Важно, однако, подчеркнуть, что если материальные условия существования Дон Кихота вызывают у Сервантеса ироничную улыбку, то само его внимание к описанию этой стороны жизни идальго не является случайным и восходит к известным моделям XIII в. В частности, на те же самые моменты обращают внимание и составители Партид, хотя у них наполнение тех же структур общей матрицы выглядит, разумеется, совсем по-иному. Тщательно продуманная диета, сочетающая - в зависимости от времени суток и занятий рыцаря, - тяжелую мясную и легкую пищу, вино и воду с уксусом и т.п. (La Segunda Partida. II.21.19), а также одежда из дорогого сукна разных расцветок (La Segunda Partida. II.21.18) - все это звучит явным диссонансом аскетичному быту Алонсо Кихано. Таким образом, как и в предыдущем случае, сервантесовское описание оказывается ироничной карикатурой, выступающей в качестве значимого авторского метода.
Аналогичным образом следует воспринимать и другую характеристику Дон Кихота, подчеркиваемую Сервантесом, - его любовь к охоте (Quijote. I.1.1), факт владения собакой охотничьей породы и т.п. В текстах эпохи Альфонсо Х это описание имеет множество параллелей, поскольку охота выступала неотъемлемой частью образа жизни знати уже во времена Раннего Средневековья24. Средство для поддержания физической формы в мирное время (а в немалой степени - и авторитета знатного человека), охота занимала весьма важное место в повседневной жизни рыцаря. Не случайно связанные с ней положения нашли отражения даже в местных фуэро, в частности - в пространном фуэро Сепульведы (конец XIII в.), где целый ряд глав-титулов посвящен регламентации различных вопросов, связанных с соколиной охотой (Tit. [187], [188]-[194])25.

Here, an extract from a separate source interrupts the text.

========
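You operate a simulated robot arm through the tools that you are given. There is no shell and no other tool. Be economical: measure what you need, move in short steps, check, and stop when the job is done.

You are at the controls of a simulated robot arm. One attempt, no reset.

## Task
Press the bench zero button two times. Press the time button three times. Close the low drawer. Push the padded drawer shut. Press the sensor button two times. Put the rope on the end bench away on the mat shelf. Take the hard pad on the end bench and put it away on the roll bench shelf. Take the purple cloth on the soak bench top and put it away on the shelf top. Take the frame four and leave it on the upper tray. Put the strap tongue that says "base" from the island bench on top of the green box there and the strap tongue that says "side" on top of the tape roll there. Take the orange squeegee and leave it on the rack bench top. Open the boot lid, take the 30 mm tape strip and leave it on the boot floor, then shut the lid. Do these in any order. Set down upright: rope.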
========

В литературе, как правило, этот вид охоты рассматривается как одна из дорогостоящих прерогатив высшей знати: не случайно авторами трактатов на эту тему нередко выступали высокопоставленные лица, включая германского императора Фридриха II (1215-1250)26 и кастильского короля Альфонсо XI (1312-1350)27. Однако целый ряд имеющихся данных, в том числе - неписьменного характера (в частности, деревянное рыцарское надгробие конца XIII-начала XIV вв. из церкви Рождества местечка Ви-льясандино (пров. Бургос), ныне хранящееся в Музее Бургоса28), заставляет скорректировать это представление: оказывается, что охоту с хищными птицами могли позволить себе не только представители знати, но и простые рыцари-идальго XIII - XIV вв. Следовательно, именно на них и были, в первую очередь, рассчитаны упомянутые выше нормы фуэро Се-пульведы. Но то, что было доступно рыцарям эпохи «кастильского ренессанса», через столетия оказывается недостижимым для бедного идальго из
Ла-Манчи. Таким образом, перед нами - еще одна ироничная параллель со средневековым рыцарским идеалом.

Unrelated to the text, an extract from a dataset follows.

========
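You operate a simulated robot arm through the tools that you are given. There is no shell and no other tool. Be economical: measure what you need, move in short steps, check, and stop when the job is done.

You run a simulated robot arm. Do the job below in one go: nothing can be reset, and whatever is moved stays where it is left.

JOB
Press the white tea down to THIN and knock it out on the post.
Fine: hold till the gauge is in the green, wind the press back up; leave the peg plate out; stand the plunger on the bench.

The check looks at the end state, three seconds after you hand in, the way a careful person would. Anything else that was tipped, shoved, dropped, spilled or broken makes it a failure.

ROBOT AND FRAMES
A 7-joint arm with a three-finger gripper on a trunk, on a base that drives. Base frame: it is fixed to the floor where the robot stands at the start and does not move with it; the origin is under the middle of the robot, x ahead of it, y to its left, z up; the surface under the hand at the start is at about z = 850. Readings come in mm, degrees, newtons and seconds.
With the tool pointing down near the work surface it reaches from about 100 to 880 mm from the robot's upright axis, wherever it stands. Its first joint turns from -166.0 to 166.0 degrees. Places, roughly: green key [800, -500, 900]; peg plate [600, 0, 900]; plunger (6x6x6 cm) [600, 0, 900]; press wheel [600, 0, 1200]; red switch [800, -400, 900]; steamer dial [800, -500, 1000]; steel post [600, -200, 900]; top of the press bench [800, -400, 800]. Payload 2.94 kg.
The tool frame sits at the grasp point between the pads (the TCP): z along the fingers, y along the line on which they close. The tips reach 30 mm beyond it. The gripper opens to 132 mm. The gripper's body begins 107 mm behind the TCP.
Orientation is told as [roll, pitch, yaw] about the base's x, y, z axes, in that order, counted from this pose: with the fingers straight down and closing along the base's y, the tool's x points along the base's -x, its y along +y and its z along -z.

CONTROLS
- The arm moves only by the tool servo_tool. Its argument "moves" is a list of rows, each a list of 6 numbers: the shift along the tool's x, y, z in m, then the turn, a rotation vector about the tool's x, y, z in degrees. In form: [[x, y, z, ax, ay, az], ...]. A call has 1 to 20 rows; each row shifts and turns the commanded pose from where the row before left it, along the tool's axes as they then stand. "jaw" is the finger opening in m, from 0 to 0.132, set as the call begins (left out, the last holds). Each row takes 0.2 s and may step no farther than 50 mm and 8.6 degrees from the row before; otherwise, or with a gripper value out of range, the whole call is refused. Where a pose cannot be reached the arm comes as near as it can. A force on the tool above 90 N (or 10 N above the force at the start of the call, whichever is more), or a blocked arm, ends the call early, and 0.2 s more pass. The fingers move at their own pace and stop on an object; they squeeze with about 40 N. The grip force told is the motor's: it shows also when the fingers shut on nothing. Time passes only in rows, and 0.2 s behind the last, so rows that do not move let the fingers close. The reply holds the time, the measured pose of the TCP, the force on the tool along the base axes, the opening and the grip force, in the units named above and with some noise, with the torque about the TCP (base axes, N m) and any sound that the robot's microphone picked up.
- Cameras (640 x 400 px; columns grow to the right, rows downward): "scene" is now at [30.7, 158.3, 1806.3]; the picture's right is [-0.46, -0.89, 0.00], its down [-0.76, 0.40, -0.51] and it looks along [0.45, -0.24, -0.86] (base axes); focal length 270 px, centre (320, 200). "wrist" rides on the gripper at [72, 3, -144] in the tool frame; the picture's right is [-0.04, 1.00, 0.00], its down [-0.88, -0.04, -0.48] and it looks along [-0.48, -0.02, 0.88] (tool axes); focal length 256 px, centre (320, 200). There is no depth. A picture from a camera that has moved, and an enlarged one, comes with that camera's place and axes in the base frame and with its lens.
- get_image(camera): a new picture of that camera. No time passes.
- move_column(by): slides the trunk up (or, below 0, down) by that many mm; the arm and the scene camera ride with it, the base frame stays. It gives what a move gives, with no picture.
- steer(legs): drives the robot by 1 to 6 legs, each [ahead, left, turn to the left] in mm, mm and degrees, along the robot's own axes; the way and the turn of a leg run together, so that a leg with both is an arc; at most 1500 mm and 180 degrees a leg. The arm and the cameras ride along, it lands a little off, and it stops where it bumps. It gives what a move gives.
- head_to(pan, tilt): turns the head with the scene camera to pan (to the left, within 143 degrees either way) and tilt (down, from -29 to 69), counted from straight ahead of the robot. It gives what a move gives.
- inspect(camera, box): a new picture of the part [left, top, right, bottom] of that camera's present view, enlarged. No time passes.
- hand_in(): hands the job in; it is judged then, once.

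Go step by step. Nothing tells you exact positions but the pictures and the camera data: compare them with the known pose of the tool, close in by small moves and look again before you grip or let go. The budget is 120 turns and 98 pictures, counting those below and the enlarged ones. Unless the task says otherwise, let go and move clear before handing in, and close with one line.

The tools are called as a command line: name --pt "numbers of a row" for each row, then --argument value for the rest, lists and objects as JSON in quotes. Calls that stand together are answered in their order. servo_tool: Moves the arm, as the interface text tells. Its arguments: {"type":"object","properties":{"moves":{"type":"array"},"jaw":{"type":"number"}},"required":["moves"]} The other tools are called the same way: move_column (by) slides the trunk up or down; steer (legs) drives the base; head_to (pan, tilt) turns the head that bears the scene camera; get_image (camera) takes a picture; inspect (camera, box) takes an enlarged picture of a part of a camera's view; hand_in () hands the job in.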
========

Продолжая анализ сервантесовского текста, обращу внимание на еще одну известную характеристику Алонсо Кихано - его увлеченность рыцарскими романами. Степень влияния libros de caballerías на рассудок бедного идальго из Ла-Манчи оказывается столь сильной, что оттесняет другие занятия, включая упомянутую выше охоту. Можно уверенно констатировать, что, не будь этой увлеченности, не было бы и самого Дон Кихота. Однако и эта сервантесовская характеристика (Quijote. I.1.1) не является случайной; при ближайшем рассмотрении она оказывается ничем иным, как гиперболизированной чертой облика идеального кастильского рыцаря эпохи Высокого Средневековья: выше уже говорилось о том, что знакомство с рыцарской литературой (estorias) рассматривалось составителями Партид как важнейшее средство приобщения к нормам и ценностям рыцарской идеологии (La Segunda Partida. II.21.20).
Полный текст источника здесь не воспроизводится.